##### Text shown
ラストの手紙の意味―宮崎駿『君たちはどう生きるか』への対策と印象と感想

 

宮崎駿の最新作『君たちはどう生きるか』を観てきた。公開から四日目のことだ。おれはこの映画を当然観るつもりでいた。宮崎駿映画だからだ。ビッグウェーブには乗るのが基本だ。ちなみに、この記事のタイトルでも今まで書いた「宮崎」はどちらも「宮崎」としたが、本作ではあくまで「宮﨑駿」名義になっている。エンドロールで息子は「宮崎吾朗」だったのに、本人は「宮﨑」だった。でも、なんかこの「ざき」は文字化けしそうな旧世代の人間なので、以後も「宮崎」にする。

 

いきなりエンドロールの話をした。映画の内容の話を一言も語っていないのに。まあこれで「ネタバレだ!」と怒る人はいないと思う。たぶん。

 

というわけで、本作についておれも「ネタバレ」に気をつかった。「一切宣伝しません」というジブリの方針に乗ることにしたのだ。そうまでして隠し、隠し、本当になんにも漏れてこないなとなって、俄然この映画に対する興味が増した。そして、元来「ネタバレ」というものを極度に嫌う自分にはぴったりだから。

 

とはいえ、一緒に行く女の人の予定があり、金曜公開から土曜、日曜を乗り越え、そして月曜、なのである。はたしておれはネットで致命的な情報を目にしてしまなわないか。幸いにも、土曜日と日曜日だ。おれは基本的に、土曜日と日曜日にあまりネットに接続しない。はてなブックマークもほとんど見ないし、Twitterも競馬の時間に「シンヨモギネスがんばれー」などとつぶやくくらいだ。

 

それでも、いくつか感想エントリのタイトルは見た。見たが、決定的なのはなかった。良し悪しについて述べられているものはあったが、だれがどう思おうが内容には関係ないのでそれはどうでもよい。

 

そして日曜日の夜である。酒で濁った頭でおれはこう考えた。「ここまで情報を遮断できたのだから、万全の状態で観たい。だったら吉野源三郎『君たちはどう生きるか』を読んでおくべきではないのか」と。

 

とはいえ、酒で濁った頭のおれでは今から一冊本を読むのは面倒だ、ということになる。青空文庫にもない。そこで酒で濁った頭のおれは明暗を思いついた。漫画版を読めばいいのではないか。

 

Kindleでポチ。これで読める。いい時代だ。そして読んだ。読んでみて驚いた。主人公のコペル君と無職のおじさんの手紙部分については、原作そのまま載っているのだ。ようするに、字を読まなければならない。競馬に負けて心が折れ、酒で頭が濁っているのに、少し面倒だ。それでもおれは読んだ。今、読むために買ったのだから、読まねばならんだろう。吉野源三郎もおれにはこう書くかもしれない「君は、なにを考えて生きているのか」。
##########
Request A:
Set down the text shown as it stands from "とはいえ、酒で濁った頭のおれ" to "にを考えて生きているのか」。", and nothing more.
Request B:
Return the line containing "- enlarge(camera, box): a", the line containing "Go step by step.", and every line between them, exactly as they stand. Output nothing else. Put each line that is not blank into a JSON list as a string.
##### Dataset content
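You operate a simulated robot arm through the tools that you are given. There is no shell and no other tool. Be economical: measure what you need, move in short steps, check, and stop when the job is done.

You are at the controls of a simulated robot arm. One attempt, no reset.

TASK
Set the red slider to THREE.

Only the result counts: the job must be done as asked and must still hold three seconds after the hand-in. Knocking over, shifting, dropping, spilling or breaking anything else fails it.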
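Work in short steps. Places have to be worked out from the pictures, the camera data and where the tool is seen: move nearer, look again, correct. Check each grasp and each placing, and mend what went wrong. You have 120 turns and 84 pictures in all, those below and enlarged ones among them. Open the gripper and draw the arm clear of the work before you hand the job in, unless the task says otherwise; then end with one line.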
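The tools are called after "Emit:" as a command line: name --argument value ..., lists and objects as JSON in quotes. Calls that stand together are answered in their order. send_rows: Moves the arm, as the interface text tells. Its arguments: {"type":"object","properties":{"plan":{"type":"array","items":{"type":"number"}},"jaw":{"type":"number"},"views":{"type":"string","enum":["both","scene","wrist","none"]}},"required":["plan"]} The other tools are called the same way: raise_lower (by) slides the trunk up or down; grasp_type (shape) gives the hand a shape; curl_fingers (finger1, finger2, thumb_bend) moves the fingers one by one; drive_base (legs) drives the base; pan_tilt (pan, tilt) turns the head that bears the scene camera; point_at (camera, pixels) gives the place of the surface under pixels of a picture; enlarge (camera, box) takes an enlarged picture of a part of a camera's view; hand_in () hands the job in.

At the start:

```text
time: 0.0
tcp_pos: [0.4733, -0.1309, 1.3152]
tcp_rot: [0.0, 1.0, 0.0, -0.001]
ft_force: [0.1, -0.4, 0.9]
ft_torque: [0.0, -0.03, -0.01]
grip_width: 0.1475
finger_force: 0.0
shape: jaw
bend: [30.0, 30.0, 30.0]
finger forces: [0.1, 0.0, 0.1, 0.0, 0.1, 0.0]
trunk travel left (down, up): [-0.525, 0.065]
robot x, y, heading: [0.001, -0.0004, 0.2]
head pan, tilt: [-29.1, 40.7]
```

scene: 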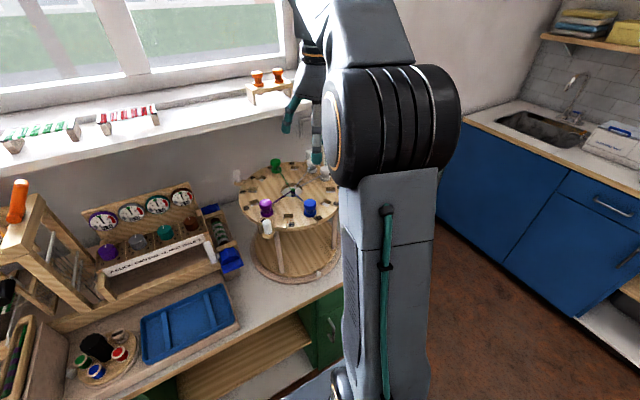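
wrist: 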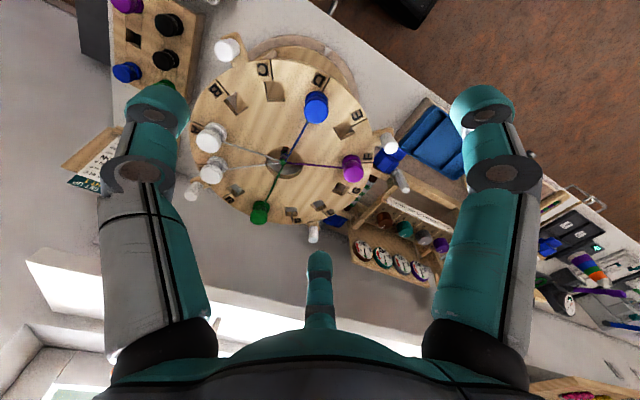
##########
##### Dataset content
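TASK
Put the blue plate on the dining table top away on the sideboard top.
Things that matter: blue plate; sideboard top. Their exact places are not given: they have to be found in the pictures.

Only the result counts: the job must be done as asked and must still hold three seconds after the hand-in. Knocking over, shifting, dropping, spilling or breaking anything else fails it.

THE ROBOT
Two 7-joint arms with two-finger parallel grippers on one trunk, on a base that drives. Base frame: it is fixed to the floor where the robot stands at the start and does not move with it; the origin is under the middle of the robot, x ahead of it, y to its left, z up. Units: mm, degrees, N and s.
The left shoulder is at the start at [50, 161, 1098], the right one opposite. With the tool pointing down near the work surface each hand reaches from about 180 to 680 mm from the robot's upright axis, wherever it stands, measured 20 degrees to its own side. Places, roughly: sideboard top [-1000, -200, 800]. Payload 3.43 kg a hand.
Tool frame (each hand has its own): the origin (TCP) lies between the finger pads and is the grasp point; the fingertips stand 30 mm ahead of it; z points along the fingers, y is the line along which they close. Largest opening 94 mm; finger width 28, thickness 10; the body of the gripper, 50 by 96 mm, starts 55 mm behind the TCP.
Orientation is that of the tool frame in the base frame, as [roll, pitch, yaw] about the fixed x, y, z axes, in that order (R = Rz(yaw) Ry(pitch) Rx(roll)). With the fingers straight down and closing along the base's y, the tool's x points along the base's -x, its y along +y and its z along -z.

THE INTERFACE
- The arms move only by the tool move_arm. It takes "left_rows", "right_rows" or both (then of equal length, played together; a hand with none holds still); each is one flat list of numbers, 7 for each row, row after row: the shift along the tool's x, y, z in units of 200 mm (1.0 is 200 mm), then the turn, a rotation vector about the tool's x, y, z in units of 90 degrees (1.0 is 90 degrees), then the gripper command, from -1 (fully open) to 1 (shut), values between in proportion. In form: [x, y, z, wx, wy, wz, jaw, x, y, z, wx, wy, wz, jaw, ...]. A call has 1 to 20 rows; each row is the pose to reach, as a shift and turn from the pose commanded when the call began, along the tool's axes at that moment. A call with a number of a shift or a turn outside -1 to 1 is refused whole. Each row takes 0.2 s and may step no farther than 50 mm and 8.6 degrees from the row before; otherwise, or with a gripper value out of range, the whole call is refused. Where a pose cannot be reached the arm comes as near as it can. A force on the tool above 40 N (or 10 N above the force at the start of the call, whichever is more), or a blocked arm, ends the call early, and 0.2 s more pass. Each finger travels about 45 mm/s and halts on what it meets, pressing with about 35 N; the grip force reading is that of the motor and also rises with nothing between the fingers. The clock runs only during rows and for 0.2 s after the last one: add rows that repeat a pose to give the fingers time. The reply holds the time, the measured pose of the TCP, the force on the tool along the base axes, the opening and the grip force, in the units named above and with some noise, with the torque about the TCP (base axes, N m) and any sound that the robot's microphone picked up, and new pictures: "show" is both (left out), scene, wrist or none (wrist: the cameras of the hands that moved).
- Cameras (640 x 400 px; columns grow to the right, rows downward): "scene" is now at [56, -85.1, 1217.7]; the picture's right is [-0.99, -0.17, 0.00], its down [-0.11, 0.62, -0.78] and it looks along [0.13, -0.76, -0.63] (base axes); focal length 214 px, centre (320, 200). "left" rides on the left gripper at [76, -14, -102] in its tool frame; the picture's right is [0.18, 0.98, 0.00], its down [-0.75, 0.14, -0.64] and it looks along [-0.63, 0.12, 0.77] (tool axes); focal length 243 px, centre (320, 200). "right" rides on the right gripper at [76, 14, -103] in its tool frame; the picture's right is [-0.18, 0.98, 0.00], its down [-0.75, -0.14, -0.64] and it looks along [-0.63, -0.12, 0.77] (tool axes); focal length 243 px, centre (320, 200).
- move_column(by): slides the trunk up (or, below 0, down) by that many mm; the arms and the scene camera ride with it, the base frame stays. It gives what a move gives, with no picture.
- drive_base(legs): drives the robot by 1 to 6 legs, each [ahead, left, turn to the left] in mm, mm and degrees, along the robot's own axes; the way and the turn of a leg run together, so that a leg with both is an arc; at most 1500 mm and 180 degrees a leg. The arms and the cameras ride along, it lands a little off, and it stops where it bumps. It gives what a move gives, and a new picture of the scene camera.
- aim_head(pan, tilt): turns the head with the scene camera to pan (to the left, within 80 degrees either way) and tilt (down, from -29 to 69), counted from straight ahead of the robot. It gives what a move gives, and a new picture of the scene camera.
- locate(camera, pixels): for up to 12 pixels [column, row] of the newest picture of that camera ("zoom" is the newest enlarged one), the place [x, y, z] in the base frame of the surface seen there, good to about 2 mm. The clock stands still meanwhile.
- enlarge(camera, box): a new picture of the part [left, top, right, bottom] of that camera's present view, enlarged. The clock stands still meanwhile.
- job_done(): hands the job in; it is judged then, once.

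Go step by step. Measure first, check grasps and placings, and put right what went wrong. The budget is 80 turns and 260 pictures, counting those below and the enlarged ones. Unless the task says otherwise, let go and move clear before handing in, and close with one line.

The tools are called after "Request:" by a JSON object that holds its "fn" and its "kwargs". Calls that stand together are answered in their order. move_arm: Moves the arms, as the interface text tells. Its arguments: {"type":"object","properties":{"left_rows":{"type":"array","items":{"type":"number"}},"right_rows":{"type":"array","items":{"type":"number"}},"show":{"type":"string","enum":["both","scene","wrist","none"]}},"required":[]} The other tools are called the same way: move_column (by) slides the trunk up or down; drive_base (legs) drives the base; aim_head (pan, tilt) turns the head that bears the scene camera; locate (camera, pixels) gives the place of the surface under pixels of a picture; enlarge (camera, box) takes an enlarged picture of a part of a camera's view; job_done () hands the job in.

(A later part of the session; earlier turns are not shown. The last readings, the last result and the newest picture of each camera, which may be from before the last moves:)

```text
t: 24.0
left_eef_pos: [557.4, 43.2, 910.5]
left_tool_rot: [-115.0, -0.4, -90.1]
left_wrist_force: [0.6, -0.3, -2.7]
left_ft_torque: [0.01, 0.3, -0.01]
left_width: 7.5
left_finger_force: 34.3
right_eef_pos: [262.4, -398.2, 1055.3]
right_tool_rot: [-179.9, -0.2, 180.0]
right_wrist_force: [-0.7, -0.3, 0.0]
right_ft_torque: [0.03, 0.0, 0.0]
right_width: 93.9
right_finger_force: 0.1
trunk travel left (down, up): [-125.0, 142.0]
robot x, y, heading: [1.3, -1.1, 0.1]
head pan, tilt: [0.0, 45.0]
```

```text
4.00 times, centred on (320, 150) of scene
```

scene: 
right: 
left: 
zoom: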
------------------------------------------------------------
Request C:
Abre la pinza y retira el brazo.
##########
Exercise answer A:
とはいえ、酒で濁った頭のおれでは今から一冊本を読むのは面倒だ、ということになる。青空文庫にもない。そこで酒で濁った頭のおれは明暗を思いついた。漫画版を読めばいいのではないか。

 

Kindleでポチ。これで読める。いい時代だ。そして読んだ。読んでみて驚いた。主人公のコペル君と無職のおじさんの手紙部分については、原作そのまま載っているのだ。ようするに、字を読まなければならない。競馬に負けて心が折れ、酒で頭が濁っているのに、少し面倒だ。それでもおれは読んだ。今、読むために買ったのだから、読まねばならんだろう。吉野源三郎もおれにはこう書くかもしれない「君は、なにを考えて生きているのか」。

Exercise answer B:
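[
  "- enlarge(camera, box): a new picture of the part [left, top, right, bottom] of that camera's present view, enlarged. The clock stands still meanwhile.",
  "- job_done(): hands the job in; it is judged then, once.",
  "Go step by step. Measure first, check grasps and placings, and put right what went wrong. The budget is 80 turns and 260 pictures, counting those below and the enlarged ones. Unless the task says otherwise, let go and move clear before handing in, and close with one line."
]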